PERSPECTIVES → TEXT MESSAGES Issue 797 · February 5, 2020

An Open Book

Shas imparts transformative lessons even to those who study it in a different way

An Open Book

 

 

In this Season of the Siyum, among the many tens of thousands of words written about daf yomi are those that have appeared in the Jewish media beyond the frum community, and they are revealing in their own way.

In Tablet, for example, a New Jersey Reform clergyman named Benjamin David wrote about having just finished the daf yomi cycle, which, he acknowledges, isn’t “the kind of thing most Reform rabbis are expected to do… I was an outlier, a fact I learned to embrace.” Reading his essay, it’s easy to be dismissive of the idea of “reading all 63 volumes of the Babylonian Talmud,” and how it challenged his “ability to study for at least 15 minutes every day no matter what the day brought: illness, emergencies in my congregation, funerals that necessitated hours of driving, snow days, and the ever-present voice that had had enough of such a project.”

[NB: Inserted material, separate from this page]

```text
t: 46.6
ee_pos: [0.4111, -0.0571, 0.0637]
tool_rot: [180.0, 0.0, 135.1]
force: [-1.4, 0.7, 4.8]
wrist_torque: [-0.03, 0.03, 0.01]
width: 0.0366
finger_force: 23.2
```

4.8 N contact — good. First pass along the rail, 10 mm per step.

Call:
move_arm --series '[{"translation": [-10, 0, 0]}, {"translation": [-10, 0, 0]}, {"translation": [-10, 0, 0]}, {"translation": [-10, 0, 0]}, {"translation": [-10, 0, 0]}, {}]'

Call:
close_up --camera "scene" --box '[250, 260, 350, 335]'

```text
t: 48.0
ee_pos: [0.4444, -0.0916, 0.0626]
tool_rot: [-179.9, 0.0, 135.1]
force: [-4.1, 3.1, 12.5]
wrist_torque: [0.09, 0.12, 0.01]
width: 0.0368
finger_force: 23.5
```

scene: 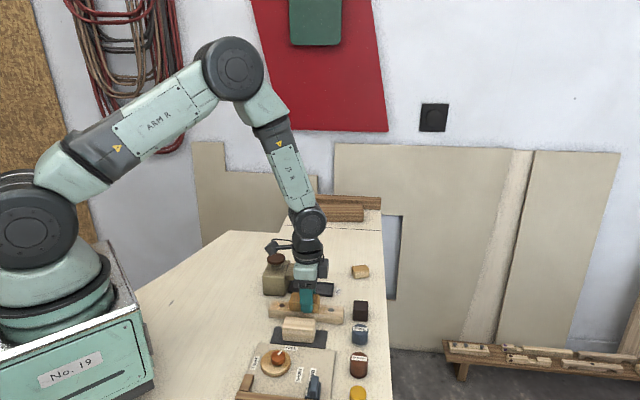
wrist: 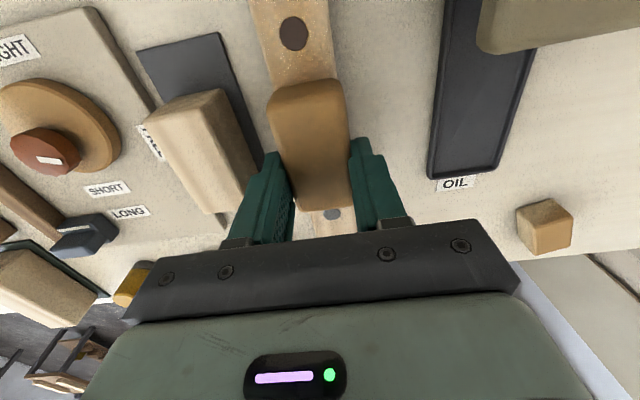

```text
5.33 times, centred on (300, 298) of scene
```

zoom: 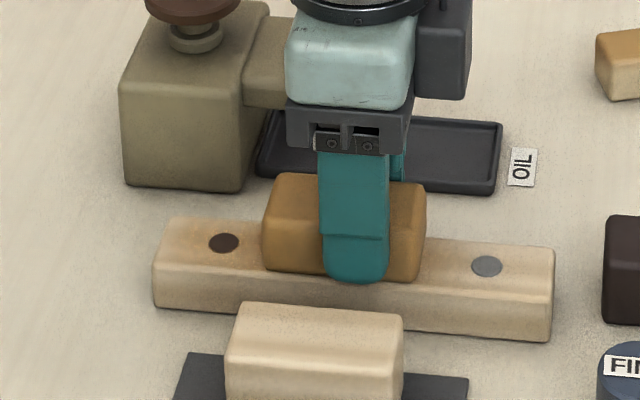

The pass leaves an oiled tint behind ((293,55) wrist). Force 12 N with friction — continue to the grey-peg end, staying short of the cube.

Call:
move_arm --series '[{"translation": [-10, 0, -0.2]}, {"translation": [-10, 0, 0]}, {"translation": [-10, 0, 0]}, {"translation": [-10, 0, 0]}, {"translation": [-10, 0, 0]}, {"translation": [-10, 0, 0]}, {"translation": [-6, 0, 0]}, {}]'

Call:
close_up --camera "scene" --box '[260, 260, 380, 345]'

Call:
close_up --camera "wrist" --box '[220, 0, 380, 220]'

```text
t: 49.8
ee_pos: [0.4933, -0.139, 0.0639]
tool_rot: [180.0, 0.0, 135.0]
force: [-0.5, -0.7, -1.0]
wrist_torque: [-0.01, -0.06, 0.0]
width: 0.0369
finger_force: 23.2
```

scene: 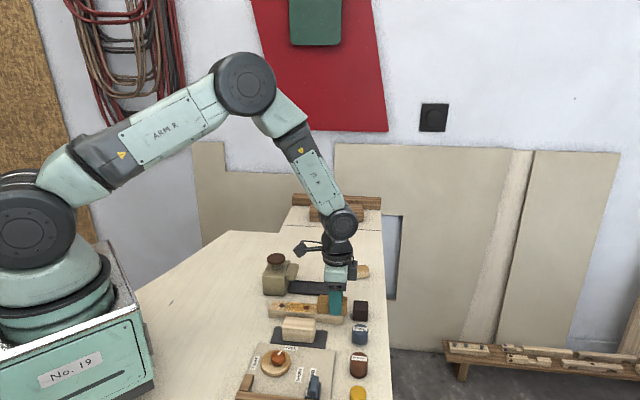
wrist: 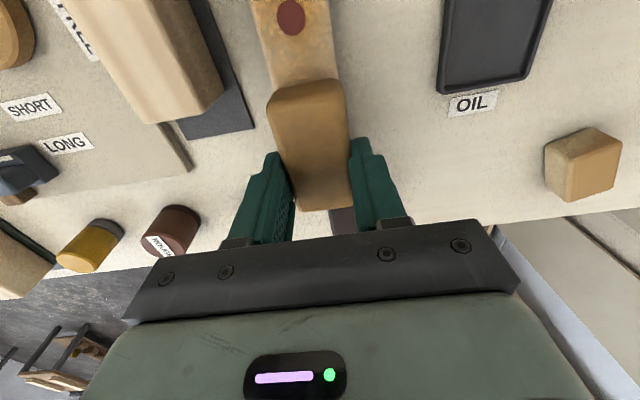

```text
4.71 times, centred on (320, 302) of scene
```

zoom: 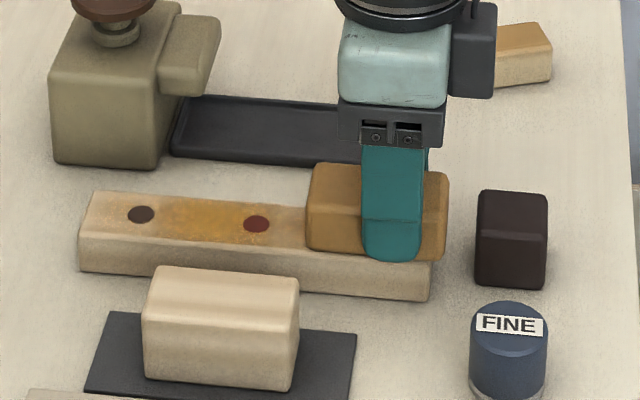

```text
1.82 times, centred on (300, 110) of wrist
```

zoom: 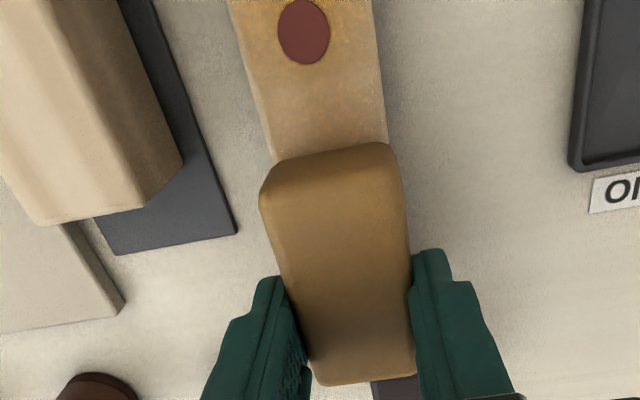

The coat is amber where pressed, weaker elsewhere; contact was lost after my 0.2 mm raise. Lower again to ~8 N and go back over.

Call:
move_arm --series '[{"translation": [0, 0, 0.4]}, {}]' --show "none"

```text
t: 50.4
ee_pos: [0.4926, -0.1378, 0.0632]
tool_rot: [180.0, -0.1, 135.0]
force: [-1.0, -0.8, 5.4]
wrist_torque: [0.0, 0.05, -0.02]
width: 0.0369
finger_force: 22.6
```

However much or little his experience may have resembled that of a frum learner of the daf, there’s something inspiring about him describing himself as “the only one in the pediatrician’s waiting room with Tractate Yoma in one hand and my kid’s winter hat in the other…. When you study Talmud every single day for seven-and-a-half years, the pages become a part of you. You are holding a tractate so often it becomes an appendage…. I studied on my 15th wedding anniversary. I studied the day my grandmother died. I studied on Yom Kippur, Hanukkah, and Purim.”

Later on, he writes movingly that the “most uplifting part of my daf yomi experience came when I had cancer… [which] resulted in a month in the hospital to receive a most aggressive form of chemotherapy, followed by 17 rounds of radiation. It might have marked the end of daf yomi for me but actually the opposite is true. Through all of it I studied and with great devotion, even with nurses scrambling around me and my vitals being taken multiple times every hour…. I was still part of this sacred community, even while cloistered in the oncology wing at the Hospital of the University of Pennsylvania.”